When the French Kid made his move, we didn’t want to believe it somehow. He was so mild-mannered, so smooth, so cool. How could a guy like that ever really fit in? Easy: he just refused to fit in. That, buddy, was his genius.

This record is mostly covers, but the first half is loaded with unusual ones. The theme from Spike Lee’s half-genius half-crap Mo’ Better Blues, written by his father Bill, comes off like a classic, a slow-dance lope that doesn’t try to do anything else than just get that melody stuck in our head and then disappears. Charlie Chaplin’s best-known song, “Smile”, turned on its head in 5/4 time, mutates from chamber-jazz into something more fusion-y, like something from the second album by Charlie Haden’s Quartet West, with arpeggios and long modal vamps and one of those wind-synthesizer things, which is introduced slowly and subtly and never made into a big deal. Like Chaplin, Terrasson understands that true genius lies in the ability to be funny and deep at the same time — if you can “smile although your heart is breaking”, you can hear this, which could be a love theme or a breakup theme or, wonderfully, both. This sense of humor also comes across in the crucial cover of the French standard “Sous le Cief de Paris”, which is reverent and delicate at first and then has its little jokes built in: Terrasson’s machine-gun repetition of dozens of B-flats, Remi Vignolo’s fat electric bass notes.

That was the thing that we weren’t expecting. In our world, nobody smiles. All the youngsters have the game face, the ice grill, the naked ambition. But the French Kid, he smiled the whole time. Maybe that’s why we didn’t see him coming.

Vignolo’s third appearance here is on Stevie Wonder’s “Isn’t She Lovely”, a deconstructionist piece that exists mainly to prove that Eric Harland is the greatest jazz drummer on earth right now. He does something here I’ve never heard, ever: he perfectly recreates a drum’n’bass rhythm, except he’s actually playing this, without ProTools or computers or anything. Hey, I love the d’n’b, but it’s a beautiful, John Henry-ish thing to hear someone who can do this with hands and sticks alone.
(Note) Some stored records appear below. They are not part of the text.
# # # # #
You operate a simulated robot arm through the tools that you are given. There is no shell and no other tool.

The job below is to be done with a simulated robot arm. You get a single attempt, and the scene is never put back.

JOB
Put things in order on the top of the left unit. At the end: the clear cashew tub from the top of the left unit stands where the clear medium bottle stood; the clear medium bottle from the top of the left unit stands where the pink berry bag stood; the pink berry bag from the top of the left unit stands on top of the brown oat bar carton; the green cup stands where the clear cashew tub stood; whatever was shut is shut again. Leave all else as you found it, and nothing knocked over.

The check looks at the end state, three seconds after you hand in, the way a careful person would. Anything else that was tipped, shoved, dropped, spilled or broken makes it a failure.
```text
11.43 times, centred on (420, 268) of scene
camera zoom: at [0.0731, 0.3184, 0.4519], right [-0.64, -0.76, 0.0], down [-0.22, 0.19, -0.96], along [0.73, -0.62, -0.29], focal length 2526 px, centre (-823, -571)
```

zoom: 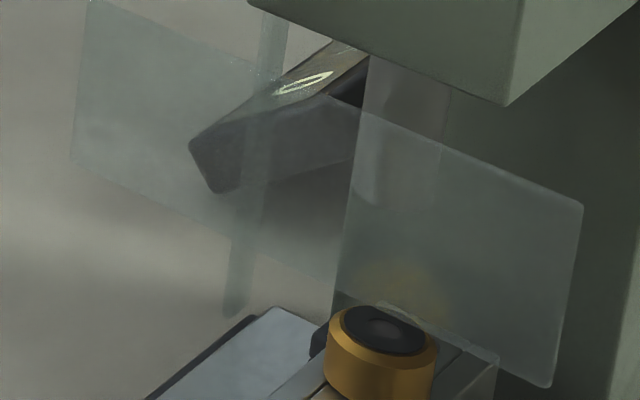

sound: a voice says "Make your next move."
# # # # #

Vignolo then disappears to let Smith guide everyone through “The Dolphin”, a Brazilian song (by Eçu) of heartbreaking beauty and swing, with one of the most precise bass solos ever recorded. No, I’m not kidding: Smith manages, over more of those skittering live-d’n’b beats, to make this song his own entirely, with only incidental coloring by Terrasson. This is bandleader brilliance.
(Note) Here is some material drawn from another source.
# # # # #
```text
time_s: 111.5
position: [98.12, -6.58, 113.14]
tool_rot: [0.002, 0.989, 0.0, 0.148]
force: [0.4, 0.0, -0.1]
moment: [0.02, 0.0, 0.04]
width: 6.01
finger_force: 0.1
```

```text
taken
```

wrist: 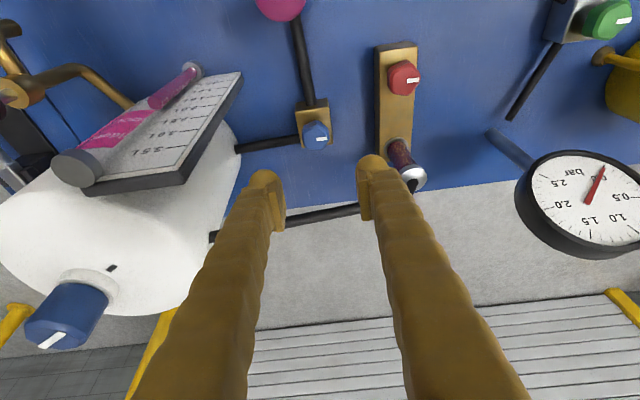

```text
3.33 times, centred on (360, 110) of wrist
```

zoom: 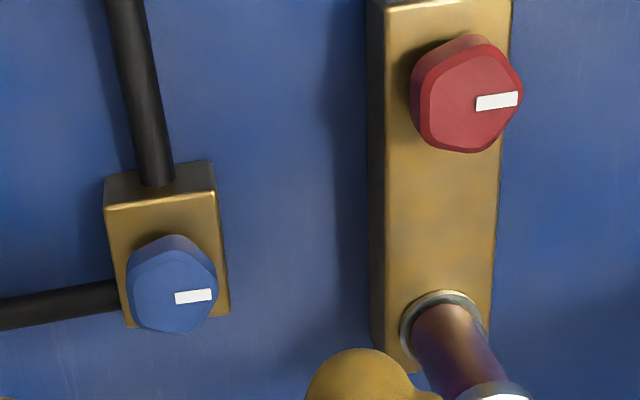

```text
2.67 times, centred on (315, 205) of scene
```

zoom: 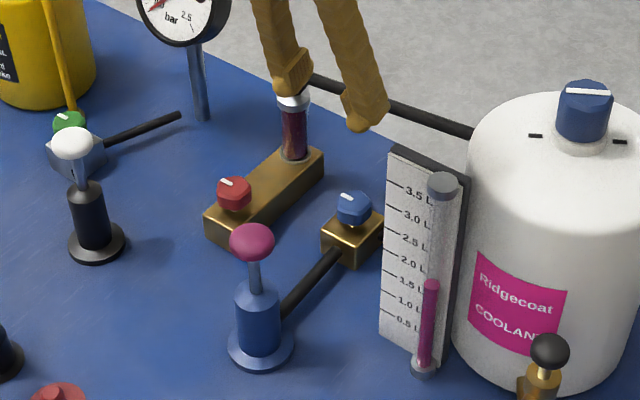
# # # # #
And somehow we had this idea that you couldn’t really be cool unless you were flashy, egoistic, whipping out the money clip, taking the lead all the time, hogging the spotlight. The French Kid taught us a lot that year.

It has always been clear that Terrasson had ambition: he’s done albums as co-leader with both Cassandra Wilson and Stefon Harris, and 1999’s What It Is featured some intriguing large-ensemble work. So the fact that he has turned into a leader is not surprising at all. What is surprising is his chutzpah. Covering one of the most-covered early Miles Davis tunes (“Nardis”) and making it sound new again is pretty ballsy; pulling a Thelonious Monk on “Autumn Leaves” in an unrestrained stop-start player-piano-gone-haywire soulful-but-maniacally-out-of-control more-hyphenated-phrases-wouldn’t-really-describe-it-so-I’ll-stop-now performance is ballsier; locating the gypsy avant-gardism that always lurked at the heart of “My Funny Valentine” is the ballsiest. This track leaps from Cecil Taylor to Oscar Peterson in exactly two seconds, pointing out that ultimately they both play the same instrument and not all that dissimilarly. And when Terrasson begins some slalom runs that defy description towards the end, it’s almost hard to breathe.

The only original song here is “59”, which closes things out. It is predictably pretty, rawly romantic, swaggeringly slow; it shifts and changes and wanders just like you’d figure it would … and it’s a little too “perfect” to close out such a great record. His technique and his soul and his skill are all impeccable, but he’s still afraid of making mistakes, and until he loses that fear, we’ll still be waiting for his masterpiece. But the fact that this amazing and heart-tugging and funny album is not his masterpiece augurs well for the future.

We’re all kind of scared of the French Kid now. He’s the one we’re all gunning for, but I’m not sure any of us have what it takes to defeat such a cool customer, someone who can do so much with what he has, and do so with a smile. We’re not looking over our shoulder for him anymore, we’re staring at the dust he’s kicking up in front of us. The French Kid has made the Move … and it’s a doozy.